> PAGE EXTRACT:
-------

Par Alexandre Fontaine Rousseau

Il est difficile de faire le saut dans la machine hollywoodienne après avoir fait sa marque sur le circuit indépendant. C’est ce que Kevin Smith a appris à ses dépens avec Mallrats, le second volet de sa « trilogie du New Jersey ». Suite au succès surprenant de son premier film (Clerks) tourné pour 30 000 $, Smith s’est vu offrir la somme de cinq millions de dollars pour réaliser son deuxième long métrage. Toutefois, les critiques l’attendaient de pied ferme au détour et le film fut injustement détruit à sa sortie, en plus d’être un échec commercial cuisant. Cependant, Mallrats est devenu, avec les années, l’objet d’un véritable culte au même titre que les autres films de Smith.

-------

> WHAT THE TASK ASKS:
Show the exact text of the page extract starting from "Il est difficile" and stopping at the end of "films de Smith.".

> DATA EXTRACT:
-------

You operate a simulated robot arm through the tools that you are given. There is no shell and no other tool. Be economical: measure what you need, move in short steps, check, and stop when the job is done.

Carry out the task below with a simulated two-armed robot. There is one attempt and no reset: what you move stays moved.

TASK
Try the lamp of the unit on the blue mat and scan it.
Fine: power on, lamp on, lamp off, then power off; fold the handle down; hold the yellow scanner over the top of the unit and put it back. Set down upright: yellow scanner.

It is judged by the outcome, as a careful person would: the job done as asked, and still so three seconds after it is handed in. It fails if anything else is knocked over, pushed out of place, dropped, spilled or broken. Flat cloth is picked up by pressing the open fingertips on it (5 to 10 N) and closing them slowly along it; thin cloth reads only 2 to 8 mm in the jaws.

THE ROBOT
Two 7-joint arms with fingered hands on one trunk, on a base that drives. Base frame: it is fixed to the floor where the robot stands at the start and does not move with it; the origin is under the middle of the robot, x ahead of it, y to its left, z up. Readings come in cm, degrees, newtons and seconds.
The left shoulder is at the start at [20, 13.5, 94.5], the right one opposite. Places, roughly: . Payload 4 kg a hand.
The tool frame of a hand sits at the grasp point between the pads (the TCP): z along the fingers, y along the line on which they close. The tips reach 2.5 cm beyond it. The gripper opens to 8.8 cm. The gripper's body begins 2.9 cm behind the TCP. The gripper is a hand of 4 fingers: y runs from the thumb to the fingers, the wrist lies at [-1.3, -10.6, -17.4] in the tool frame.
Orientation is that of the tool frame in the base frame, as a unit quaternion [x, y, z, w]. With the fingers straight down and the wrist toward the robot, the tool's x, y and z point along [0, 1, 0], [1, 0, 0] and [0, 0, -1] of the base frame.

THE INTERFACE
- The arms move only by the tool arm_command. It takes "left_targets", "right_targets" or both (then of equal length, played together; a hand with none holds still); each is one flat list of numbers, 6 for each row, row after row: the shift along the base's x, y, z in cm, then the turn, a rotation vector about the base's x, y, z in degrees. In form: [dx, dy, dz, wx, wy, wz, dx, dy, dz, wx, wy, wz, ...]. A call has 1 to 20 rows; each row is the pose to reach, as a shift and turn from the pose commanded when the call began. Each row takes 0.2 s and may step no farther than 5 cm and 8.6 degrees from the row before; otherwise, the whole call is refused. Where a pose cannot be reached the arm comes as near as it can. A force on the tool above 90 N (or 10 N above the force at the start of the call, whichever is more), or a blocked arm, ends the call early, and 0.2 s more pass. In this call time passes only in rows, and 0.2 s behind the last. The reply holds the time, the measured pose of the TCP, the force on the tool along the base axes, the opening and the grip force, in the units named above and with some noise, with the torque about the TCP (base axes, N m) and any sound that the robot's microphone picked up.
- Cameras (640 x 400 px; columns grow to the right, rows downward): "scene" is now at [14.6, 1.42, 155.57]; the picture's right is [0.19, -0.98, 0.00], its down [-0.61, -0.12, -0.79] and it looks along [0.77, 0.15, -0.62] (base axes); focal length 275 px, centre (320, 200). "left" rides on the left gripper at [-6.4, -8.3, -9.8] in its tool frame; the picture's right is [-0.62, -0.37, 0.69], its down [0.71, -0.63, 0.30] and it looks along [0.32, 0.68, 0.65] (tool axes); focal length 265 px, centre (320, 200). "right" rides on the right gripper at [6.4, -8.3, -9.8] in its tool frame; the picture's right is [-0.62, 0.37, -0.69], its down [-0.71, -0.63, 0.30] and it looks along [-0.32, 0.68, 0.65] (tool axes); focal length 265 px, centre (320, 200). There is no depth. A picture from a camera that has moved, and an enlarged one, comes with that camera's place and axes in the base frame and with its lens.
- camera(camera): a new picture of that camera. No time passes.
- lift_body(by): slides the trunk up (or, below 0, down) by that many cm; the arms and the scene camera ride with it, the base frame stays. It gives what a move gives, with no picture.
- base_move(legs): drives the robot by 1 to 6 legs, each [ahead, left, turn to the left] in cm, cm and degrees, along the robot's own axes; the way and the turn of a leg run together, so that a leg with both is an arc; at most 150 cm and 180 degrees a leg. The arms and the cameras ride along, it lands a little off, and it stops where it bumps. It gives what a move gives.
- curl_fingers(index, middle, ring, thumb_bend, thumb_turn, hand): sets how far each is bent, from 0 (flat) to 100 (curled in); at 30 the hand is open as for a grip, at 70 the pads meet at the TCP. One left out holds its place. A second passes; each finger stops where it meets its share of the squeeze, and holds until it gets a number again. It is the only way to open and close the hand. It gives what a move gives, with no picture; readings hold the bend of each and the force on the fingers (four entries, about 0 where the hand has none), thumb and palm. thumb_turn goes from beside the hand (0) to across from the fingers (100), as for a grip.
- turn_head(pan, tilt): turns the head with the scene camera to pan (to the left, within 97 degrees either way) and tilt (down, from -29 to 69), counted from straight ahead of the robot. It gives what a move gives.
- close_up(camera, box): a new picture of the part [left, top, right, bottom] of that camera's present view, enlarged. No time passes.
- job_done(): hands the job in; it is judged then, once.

-------

> ANSWER FOR THE TASK:
Il est difficile de faire le saut dans la machine hollywoodienne après avoir fait sa marque sur le circuit indépendant. C’est ce que Kevin Smith a appris à ses dépens avec Mallrats, le second volet de sa « trilogie du New Jersey ». Suite au succès surprenant de son premier film (Clerks) tourné pour 30 000 $, Smith s’est vu offrir la somme de cinq millions de dollars pour réaliser son deuxième long métrage. Toutefois, les critiques l’attendaient de pied ferme au détour et le film fut injustement détruit à sa sortie, en plus d’être un échec commercial cuisant. Cependant, Mallrats est devenu, avec les années, l’objet d’un véritable culte au même titre que les autres films de Smith.